Scene 11: Mom, Doctor, and Ty finally reach the ambulance.  Suddenly Mom notices that they're still in the L.A. basin.  Ulp, a saber-tooth tiger attacks!   Saber-tooth tigers became extinct about 10,000 years ago, so they're definitely in the past. The end.

Beefcake: None.

Gay characters: One couple, for ten seconds.

Heterosexism:  Nearly all interactions, even professional and familial interactions, are between men and women.  I can't recall a single line of dialogue spoken between men (except the gay guy says "It will be ok, Sweetheart" to his partner).

Plot Inanities: Lots.

Will I Keep Watching:  What for?  Everybody is divided into boy-girl dyads, and no one took off his clothes, and the mystery has already been solved: they're in the prehistoric past.

Oct 3, 2021

"Blood and Water": Two Guys Kissing in Cape Town

 


The teaser for Season 2 of Blood and Water, a Netflix series about an elite private school in Cape Town, South Africa, depicts two cute shirtless guys awkwardly talking to Mom and Dad.  
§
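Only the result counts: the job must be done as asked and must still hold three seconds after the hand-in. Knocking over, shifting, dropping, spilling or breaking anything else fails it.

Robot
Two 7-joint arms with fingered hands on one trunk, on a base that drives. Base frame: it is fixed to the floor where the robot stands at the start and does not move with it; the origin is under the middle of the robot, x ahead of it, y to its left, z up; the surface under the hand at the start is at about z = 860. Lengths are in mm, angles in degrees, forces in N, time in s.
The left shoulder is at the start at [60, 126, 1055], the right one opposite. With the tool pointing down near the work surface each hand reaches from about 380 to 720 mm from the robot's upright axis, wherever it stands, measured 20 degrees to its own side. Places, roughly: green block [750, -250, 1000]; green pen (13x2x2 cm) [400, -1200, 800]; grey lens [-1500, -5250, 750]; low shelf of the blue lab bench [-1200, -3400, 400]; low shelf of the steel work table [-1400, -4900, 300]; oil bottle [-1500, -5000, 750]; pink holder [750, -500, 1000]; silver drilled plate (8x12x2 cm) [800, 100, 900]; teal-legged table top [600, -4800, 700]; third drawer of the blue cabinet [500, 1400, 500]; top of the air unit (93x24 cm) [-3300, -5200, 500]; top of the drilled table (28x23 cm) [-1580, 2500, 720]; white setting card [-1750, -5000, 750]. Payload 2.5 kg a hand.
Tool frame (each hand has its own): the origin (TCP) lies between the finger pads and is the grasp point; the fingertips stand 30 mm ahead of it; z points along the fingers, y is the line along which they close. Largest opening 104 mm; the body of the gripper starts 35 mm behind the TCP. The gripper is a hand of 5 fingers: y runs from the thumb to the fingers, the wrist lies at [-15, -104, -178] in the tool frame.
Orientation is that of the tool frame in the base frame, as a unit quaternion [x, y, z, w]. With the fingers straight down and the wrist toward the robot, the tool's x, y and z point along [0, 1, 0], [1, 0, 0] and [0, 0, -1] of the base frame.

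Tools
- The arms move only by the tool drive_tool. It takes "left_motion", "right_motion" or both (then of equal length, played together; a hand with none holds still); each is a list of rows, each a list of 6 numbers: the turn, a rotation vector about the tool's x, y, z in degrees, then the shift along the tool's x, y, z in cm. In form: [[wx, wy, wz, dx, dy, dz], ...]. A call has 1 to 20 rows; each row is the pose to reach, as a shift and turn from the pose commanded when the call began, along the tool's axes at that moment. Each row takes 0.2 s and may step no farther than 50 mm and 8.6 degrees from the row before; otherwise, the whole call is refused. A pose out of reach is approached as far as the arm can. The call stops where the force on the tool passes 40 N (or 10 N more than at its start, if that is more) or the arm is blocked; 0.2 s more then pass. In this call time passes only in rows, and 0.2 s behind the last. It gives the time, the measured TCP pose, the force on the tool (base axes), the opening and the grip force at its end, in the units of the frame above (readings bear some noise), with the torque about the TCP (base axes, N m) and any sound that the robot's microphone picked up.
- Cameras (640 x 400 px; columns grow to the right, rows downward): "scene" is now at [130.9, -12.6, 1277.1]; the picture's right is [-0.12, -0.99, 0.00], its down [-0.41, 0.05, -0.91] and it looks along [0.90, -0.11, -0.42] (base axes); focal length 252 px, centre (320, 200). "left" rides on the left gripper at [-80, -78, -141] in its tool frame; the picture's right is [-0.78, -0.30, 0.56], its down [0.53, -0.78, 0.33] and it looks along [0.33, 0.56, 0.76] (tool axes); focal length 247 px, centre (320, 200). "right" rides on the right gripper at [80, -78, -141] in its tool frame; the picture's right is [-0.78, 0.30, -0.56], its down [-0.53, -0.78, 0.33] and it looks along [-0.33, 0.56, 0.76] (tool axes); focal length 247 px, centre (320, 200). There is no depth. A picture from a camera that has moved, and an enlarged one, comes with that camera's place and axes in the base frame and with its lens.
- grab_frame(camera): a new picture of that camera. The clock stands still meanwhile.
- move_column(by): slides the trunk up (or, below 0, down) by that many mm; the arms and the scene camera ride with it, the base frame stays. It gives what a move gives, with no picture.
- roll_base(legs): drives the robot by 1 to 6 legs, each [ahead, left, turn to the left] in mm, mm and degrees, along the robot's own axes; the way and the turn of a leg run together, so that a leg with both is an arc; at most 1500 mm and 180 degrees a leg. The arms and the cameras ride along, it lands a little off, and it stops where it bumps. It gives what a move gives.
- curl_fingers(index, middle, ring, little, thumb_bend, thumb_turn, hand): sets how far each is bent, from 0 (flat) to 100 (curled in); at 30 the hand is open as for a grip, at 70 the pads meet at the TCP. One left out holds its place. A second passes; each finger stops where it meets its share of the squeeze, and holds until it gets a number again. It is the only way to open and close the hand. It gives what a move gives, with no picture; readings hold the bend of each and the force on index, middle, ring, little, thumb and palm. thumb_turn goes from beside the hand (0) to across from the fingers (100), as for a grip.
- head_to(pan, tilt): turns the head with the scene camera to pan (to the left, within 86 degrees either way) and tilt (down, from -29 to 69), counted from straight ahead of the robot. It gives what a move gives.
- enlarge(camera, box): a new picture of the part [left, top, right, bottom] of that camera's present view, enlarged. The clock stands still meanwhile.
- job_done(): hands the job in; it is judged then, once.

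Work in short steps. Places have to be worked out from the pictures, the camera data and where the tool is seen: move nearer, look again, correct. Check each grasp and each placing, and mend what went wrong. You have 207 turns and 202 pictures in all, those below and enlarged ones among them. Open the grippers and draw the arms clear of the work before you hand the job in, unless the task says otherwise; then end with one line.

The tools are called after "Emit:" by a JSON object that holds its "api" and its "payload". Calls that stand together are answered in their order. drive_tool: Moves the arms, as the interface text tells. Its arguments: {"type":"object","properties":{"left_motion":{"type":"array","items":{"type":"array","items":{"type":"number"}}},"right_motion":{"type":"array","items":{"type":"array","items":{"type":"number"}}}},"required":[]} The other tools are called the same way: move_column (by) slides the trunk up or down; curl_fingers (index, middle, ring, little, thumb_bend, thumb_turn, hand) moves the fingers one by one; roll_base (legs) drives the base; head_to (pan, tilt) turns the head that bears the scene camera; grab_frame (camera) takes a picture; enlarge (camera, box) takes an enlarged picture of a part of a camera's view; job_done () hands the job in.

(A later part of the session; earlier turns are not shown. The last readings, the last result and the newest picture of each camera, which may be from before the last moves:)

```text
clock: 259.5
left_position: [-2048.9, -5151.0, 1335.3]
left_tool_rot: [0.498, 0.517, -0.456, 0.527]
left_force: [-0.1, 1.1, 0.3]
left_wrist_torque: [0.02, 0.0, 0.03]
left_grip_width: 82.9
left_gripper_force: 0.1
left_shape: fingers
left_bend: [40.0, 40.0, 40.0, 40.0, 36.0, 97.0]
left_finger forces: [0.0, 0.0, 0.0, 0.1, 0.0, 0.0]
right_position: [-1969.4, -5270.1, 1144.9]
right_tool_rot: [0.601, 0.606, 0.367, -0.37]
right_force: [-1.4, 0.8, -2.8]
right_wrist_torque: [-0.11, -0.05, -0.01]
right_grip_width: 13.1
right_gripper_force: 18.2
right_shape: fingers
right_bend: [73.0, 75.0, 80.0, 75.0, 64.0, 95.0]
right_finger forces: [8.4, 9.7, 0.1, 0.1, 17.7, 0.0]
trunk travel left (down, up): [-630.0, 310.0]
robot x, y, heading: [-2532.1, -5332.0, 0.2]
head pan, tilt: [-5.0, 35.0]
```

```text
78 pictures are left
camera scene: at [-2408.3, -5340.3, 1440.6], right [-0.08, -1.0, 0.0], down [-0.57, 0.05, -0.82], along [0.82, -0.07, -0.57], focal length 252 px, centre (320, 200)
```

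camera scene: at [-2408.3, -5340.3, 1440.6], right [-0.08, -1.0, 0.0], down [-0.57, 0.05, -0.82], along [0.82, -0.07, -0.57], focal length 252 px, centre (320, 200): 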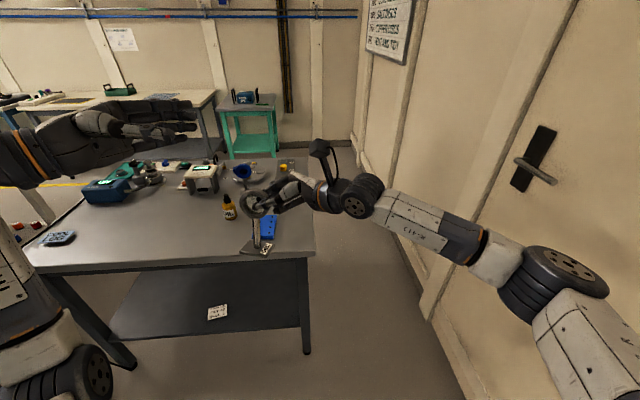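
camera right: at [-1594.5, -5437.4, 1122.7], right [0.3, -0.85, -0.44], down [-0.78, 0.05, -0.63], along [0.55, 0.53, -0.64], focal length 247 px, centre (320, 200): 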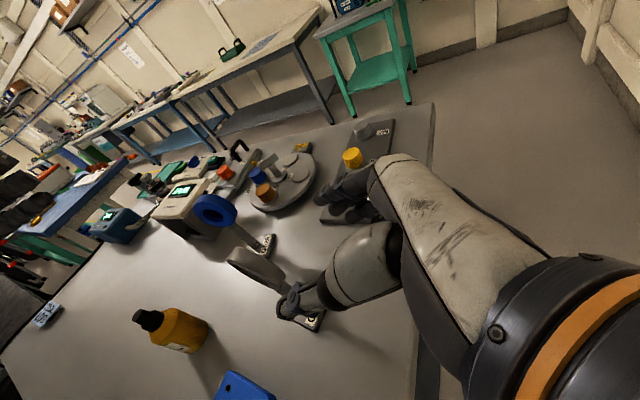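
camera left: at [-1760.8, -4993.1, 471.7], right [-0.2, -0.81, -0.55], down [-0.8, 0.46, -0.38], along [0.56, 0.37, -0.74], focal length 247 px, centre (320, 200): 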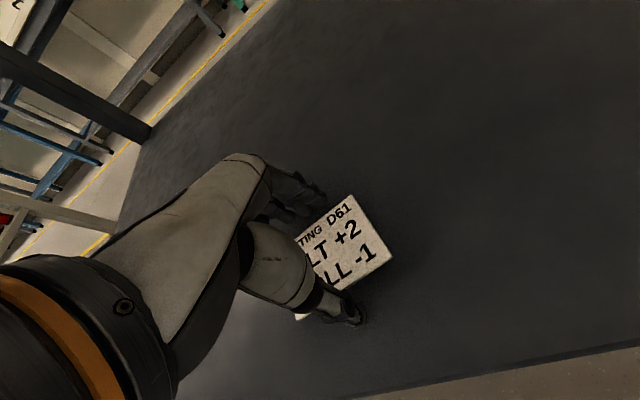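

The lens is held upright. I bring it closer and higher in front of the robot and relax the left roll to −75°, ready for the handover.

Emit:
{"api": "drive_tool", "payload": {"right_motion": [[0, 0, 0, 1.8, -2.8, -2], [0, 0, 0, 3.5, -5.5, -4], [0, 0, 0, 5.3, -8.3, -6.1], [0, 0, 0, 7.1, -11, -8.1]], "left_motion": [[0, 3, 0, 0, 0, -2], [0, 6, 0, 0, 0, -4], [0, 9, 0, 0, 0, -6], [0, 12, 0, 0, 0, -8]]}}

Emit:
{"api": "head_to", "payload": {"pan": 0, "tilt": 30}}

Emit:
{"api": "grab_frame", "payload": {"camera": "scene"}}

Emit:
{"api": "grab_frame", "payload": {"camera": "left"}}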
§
Could they be a gay couple?  

Well, this is Netflix, and South Africa recognized same-sex marriage in 2005, so maybe....

I fast-forwarded through the series to find out.

The scene occurs in Season 2, Episode 1: the two teenagers, Chris and Mark, stumble through a mansion, kissing and undressing each other.  They reach the pool.  Uh-oh, Mom and Dad are there!  

"Um...er...I thought you were out of town.  Um...er...this is Michael, my boyfriend."  

Mom and Dad are completely nonchalant.  "Chrissy, dear,when did you get a boyfriend?  You must tell us all about him!"


The series centers on a girl named Puleng, whose sister Phume was kidnapped shortly after her birth.  She somehow gets the idea that Filke, star swimmer at Parkhurst Academy, is her long-lost sister, so she transfers to Parkhurst and joins the swim team to do some stalking.  This results in a series of uncovered lies, secrets, and scandals.  And romance, of course, notably with mega-hunk Thabang Molaba.

Chris (Arno Greef), Filke's bff, is a bit of a scoundrel.  He publishes some accusations about Puleng's father's involvement in the kidnapping, but makes sure that her ally Wendy gets the credit, just to stir things up a bit. 

He is actually pansexual: In Season 1, he dates both Mark (Duane Williams) and a girl named Zama, without informing either.  Zama finds out when she catches him getting a blow job from Mark, and doesn't react well (because of the "cheating," not because of the gay stuff).  In Season 2,  he is just with Mark (as far as I can tell from fast-forwarding), but the relationship never takes center stage after that scene.


Actor Arno Greef, whose first language is Afrikaans, states that when he was cast, he didn't know what "pansexual" meant, so he did some research: it's "an important community that needs representation as well in the media."  The fan feedback has been overwhelmingly positive.